Traurig und brav fügen sie sich nach langer, unergiebiger Suche nach Moll in ihr Schicksal, beten Rosenkränze und sind unfassbar traurig. Fünf Jahre lang hören sie nichts von ihrer Tochter. Dann steht Moll eines Tages wieder vor der Tür des Cottages. Offenbar gesund und nicht schwanger. Paddy und Kit empfangen sie mit offenen Armen und sind überglücklich. Moll erklärt nichts. Bis ein Fremder in die Stadt kommt und nach Moll fragt. Paddy und Kit Gladney erhalten ein paar überraschende Antworten.
„Nun aber bleiben Glaube, Hoffnung, Liebe, diese drei; aber die Liebe ist die größte unter ihnen“ (1. Korinther 13, Vers 13)

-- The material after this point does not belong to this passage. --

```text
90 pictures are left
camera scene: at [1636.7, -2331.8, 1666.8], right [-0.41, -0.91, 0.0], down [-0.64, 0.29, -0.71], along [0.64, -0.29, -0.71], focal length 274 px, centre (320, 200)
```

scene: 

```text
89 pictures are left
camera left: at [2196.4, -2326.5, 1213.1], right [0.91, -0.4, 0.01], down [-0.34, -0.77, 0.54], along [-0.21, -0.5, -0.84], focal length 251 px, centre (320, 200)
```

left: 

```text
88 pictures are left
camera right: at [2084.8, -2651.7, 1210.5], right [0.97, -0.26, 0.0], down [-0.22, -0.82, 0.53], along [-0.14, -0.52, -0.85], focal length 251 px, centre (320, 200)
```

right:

Donal Ryan erzählt die Geschichte der Familie Gladney mit großer Herzenswärme. Die einfachen Leute vom Land sind gläubig und bescheiden. Das Verschwinden der Tochter stürzt die Eltern in tiefe Verzweiflung und Trauer. Die Nachbarn denken, „dass Moll Gladney entweder tot oder schwanger war. Und was davon schlimmer gewesen wäre, das wusste man nicht.“
Nach ihrer Rückkehr verhält sich Moll seltsam und ängstlich. Erst nach und nach enthüllt Donal Ryan in seiner Geschichte die wahren Gründe für Molls Verschwinden und ihr Verhalten nach der Rückkehr ins Elternhaus. „Seltsame Blüten“ nimmt Fahrt auf. Es kommen weitere Personen hinzu: Alexander Elmwood, den Moll hochschwanger in London geheiratet hatte, Delilah und Barney Elmwood, seine Eltern, und die Schwestern Akeelia und Tasha. Allesamt Persons of Colour. Und dann Joshua, Alexanders und Molls Sohn, die „Seltsame Blüte“. Heißgeliebt vom Vater und den beiden Großelternpaaren. Aber seiner Selbst höchst unsicher. Alexanders bester Freund Syd Bartlett und seine Tochter Honey, die am Ende der Geschichte wichtige Rollen spielen.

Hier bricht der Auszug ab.